LK: Yes, there was a huge document to this effect, and my recollection is, it came to about a billion dollars, it dealt with various components such as construction and aid and so on, and there was a formal presentation of the document by the President herself to the diplomatic community of that time and the general response was very good.  

Q: Coming back to the current peace process, Mr. Anton Balasingham, not at the main press conference, but in a subsequent interview to mediamen expressed his concern about the lack of cohabitation in the South. He was appealing to the Southerners and said, “You must strengthen the hand of your government.” How do you view this? 

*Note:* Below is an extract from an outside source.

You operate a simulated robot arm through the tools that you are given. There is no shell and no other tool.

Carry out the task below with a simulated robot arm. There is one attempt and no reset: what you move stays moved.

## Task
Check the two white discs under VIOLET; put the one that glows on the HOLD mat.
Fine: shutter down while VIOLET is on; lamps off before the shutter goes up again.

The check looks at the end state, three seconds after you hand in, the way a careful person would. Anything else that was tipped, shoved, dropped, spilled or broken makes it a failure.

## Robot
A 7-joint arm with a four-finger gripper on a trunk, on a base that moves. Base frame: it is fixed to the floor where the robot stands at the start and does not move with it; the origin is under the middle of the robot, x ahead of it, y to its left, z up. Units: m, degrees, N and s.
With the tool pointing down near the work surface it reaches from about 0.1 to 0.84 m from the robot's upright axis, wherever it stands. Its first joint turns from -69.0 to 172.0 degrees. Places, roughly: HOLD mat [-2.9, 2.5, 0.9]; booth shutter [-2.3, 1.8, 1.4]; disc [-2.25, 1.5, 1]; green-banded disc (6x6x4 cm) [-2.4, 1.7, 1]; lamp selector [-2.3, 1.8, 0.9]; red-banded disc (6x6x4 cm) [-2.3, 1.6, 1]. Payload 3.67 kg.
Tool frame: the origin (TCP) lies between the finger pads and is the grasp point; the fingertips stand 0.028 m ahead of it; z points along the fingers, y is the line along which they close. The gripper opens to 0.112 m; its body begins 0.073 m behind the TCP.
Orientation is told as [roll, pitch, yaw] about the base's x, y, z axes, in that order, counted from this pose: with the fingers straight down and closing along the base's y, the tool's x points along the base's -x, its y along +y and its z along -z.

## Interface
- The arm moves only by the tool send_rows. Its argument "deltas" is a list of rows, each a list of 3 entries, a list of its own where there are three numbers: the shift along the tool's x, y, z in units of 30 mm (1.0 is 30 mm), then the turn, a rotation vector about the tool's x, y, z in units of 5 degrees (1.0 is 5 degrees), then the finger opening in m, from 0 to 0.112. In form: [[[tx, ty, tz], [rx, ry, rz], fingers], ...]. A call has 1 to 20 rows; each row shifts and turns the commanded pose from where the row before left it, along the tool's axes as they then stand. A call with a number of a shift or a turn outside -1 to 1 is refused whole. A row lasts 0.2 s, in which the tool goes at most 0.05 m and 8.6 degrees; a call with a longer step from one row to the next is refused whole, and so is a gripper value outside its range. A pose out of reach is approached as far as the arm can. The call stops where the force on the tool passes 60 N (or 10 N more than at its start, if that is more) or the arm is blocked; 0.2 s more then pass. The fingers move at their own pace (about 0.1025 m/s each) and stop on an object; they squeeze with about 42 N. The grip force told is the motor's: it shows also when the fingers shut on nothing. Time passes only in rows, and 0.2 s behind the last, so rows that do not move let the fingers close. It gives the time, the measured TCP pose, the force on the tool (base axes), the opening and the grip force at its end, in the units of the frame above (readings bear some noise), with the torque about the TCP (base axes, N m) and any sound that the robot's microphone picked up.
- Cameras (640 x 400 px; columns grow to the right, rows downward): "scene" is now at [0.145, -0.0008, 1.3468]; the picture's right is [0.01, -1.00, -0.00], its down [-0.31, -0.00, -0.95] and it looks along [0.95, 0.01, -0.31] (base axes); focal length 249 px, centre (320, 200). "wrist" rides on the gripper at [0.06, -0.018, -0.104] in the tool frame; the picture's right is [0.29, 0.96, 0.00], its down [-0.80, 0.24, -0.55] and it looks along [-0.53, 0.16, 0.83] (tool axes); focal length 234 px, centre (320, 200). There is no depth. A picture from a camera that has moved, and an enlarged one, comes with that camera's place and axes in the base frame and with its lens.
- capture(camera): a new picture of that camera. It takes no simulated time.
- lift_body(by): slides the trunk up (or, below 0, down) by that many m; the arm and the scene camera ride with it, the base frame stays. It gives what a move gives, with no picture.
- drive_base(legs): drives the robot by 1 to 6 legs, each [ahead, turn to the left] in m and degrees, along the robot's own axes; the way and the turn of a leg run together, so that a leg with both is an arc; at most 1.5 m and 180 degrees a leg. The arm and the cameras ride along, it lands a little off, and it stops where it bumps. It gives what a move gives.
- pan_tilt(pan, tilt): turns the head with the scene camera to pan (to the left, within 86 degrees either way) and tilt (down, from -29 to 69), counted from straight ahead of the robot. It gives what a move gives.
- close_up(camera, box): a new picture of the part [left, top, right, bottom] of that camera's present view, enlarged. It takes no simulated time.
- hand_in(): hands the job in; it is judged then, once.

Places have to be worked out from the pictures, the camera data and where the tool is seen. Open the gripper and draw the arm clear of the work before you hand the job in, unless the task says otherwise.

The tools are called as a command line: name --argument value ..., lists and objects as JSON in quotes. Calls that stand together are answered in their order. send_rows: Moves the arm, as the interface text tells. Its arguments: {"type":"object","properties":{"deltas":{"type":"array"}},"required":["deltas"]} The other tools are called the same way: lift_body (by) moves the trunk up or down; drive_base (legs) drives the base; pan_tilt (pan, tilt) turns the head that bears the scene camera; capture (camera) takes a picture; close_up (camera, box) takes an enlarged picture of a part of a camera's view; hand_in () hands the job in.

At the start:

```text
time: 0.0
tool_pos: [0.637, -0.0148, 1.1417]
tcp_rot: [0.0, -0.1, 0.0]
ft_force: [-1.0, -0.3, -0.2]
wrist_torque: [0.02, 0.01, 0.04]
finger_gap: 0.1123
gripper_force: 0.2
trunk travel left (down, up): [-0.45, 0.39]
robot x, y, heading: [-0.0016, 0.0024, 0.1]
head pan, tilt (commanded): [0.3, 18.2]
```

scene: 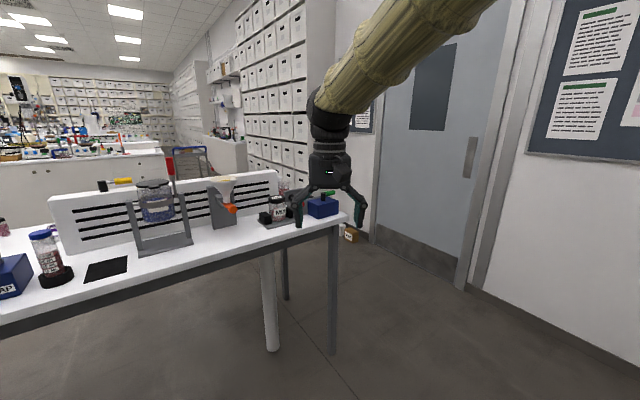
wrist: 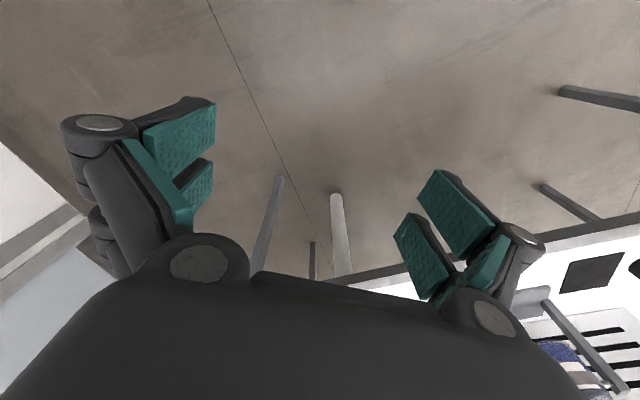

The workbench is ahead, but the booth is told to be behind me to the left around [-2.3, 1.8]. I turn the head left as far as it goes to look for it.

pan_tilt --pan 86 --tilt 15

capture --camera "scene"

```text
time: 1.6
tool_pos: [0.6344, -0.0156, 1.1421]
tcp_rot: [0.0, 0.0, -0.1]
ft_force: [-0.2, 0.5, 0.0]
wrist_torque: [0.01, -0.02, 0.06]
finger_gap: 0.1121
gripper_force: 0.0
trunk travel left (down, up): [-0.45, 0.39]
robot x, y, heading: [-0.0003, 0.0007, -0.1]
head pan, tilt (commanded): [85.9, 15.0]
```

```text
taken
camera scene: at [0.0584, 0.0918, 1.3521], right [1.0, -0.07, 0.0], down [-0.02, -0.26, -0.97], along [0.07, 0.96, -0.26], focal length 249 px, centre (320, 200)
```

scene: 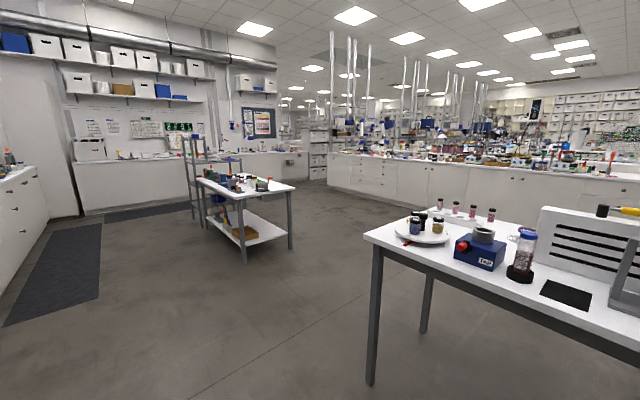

LK: The LTTE has always been saying this and most markedly in the Killinochchi press conference in the Vanni in April, where very very directly and somewhat rudely, Balasingham talked of Ranil Wickremasinghe being weak and not being able to deliver because of the state of southern politics and therefore, why doesn’t he concentrate on the South and leave the North and East to ‘my leader who is the President and Prime Minister of our part of the world. We don’t really expect you to deliver because your house is not in order’. That was the gist of what he was trying to say. So the message there was delivered quite early in the game.  

Q: Mr. Kadirgamar, you come through quite clearly… and articulate very well your views on the process, but some of your colleagues in the PA are rather vociferous; often it is a Babel of voices from that region. 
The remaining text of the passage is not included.